Buy a New Hard Drive Every Year

The folks at Backblaze have a really good blog post on hard drive life titled “How Long Do Disk Drives Last?” that is worth a read.

I’ll give you the TL;DR, it’s about four to six years according to their data.

Backblaze is the most reliable source for drive life data as they have been releasing drive life stats for their cloud backup system for over a decade, and given us the best real world look at how long drives last.

Their experience mirrors mine, albeit on a much smaller scale. In the West Coast Imaging days, I designed and maintained our storage system of forty drives to store all our client’s files and make them accessible to the staff. I’ve tracked over 100 drives through that system and in my own personal use, and I see something pretty close to what Backblaze is seeing.

While drives can die at any time, even new drives, it’s more typical to see a drive last 3-5 years in a home or office setting. After that, the failure rate starts to go up fast, as I’m experiencing right now with my backup consolidation project.

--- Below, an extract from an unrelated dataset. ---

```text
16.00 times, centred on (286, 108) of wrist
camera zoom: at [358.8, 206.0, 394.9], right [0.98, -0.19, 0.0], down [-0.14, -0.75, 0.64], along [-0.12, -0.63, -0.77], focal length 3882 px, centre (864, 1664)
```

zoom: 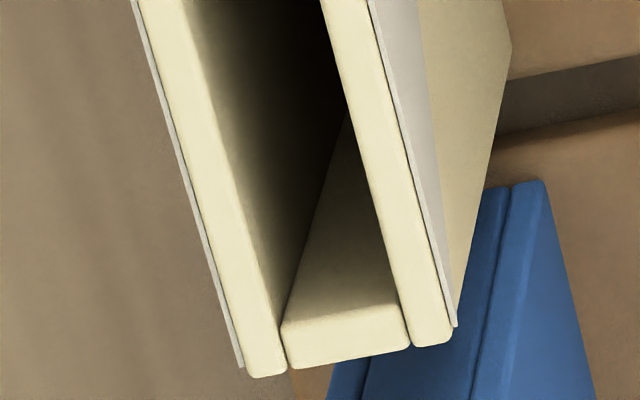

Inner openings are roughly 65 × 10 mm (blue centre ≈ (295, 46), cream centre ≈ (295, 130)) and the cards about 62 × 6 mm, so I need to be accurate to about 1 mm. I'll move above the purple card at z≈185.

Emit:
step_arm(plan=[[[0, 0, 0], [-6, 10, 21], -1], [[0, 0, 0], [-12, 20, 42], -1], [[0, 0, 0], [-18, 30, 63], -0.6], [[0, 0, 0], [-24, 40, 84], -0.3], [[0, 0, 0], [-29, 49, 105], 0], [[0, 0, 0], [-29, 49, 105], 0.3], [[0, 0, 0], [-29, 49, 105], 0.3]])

The Backblaze data combined with my own experience is leading me to a new storage approach. I plan to replace my main data drive after 365 days of use. At that point, it will be depreciated to use for onsite backup.

Basically I’m turning it into an oil change which just makes more sense, and will help me avoid headaches. It will make it easier to keep up to date than the “replace when something fills up or fails” plan I had been using.

My backup plan looks something like this:

Main Data Drive
Onsite Backup A
Onsite Backup B
Offsite Backup A
Offsite Backup B

I have five hard drive based copies of my data plus a copy in the cloud with Backblaze, which is an insurance layer every photographer should have in place.

As drives age, I’ll move them down the list of backups, so that their age will look like this:

Main Data Drive – less than 1 year old
Onsite Backup A – less than 2 years old
Onsite Backup B – less than 3 years old
Offsite Backup A – less than 4 years old
Offsite Backup B – less than 5 years old

And with this many copies and ages, I am well protected agains data loss IF I keep the backups up to date.

So buying a new drive every year will be my new strategy. (And don’t forget to mark your drives with the month and year of purchase to make it easy to know their age.)

Now where is that credit card…

2 Replies to “Buy a New Hard Drive Every Year”

  1. Rich, is there any data yet on the longevity of the newer external SSD drives, or are they still too new? When I recently replaced my old MacBook Pro with Apple Silicon I also bought a TBolt 3 SSD, which is “lightning” fast (forgive the pun), although I’m still using some older spinning drives as well.

    1. Backblaze has some data, and SSD appears to be more reliable in the near term with a very important asterisk. SSDs have to be attached to the computer on a regular basis for the data to be “refreshed” as the electrical charge can dissipate. So SSD is not a good choice for long term storage. SSD’s best use is for active storage where you benefit from the speed and it will be attached to your computer regularly. for backup HDD are less expensive and you can leave them on a shelf for years without the data “fading” or suffering from bit rot.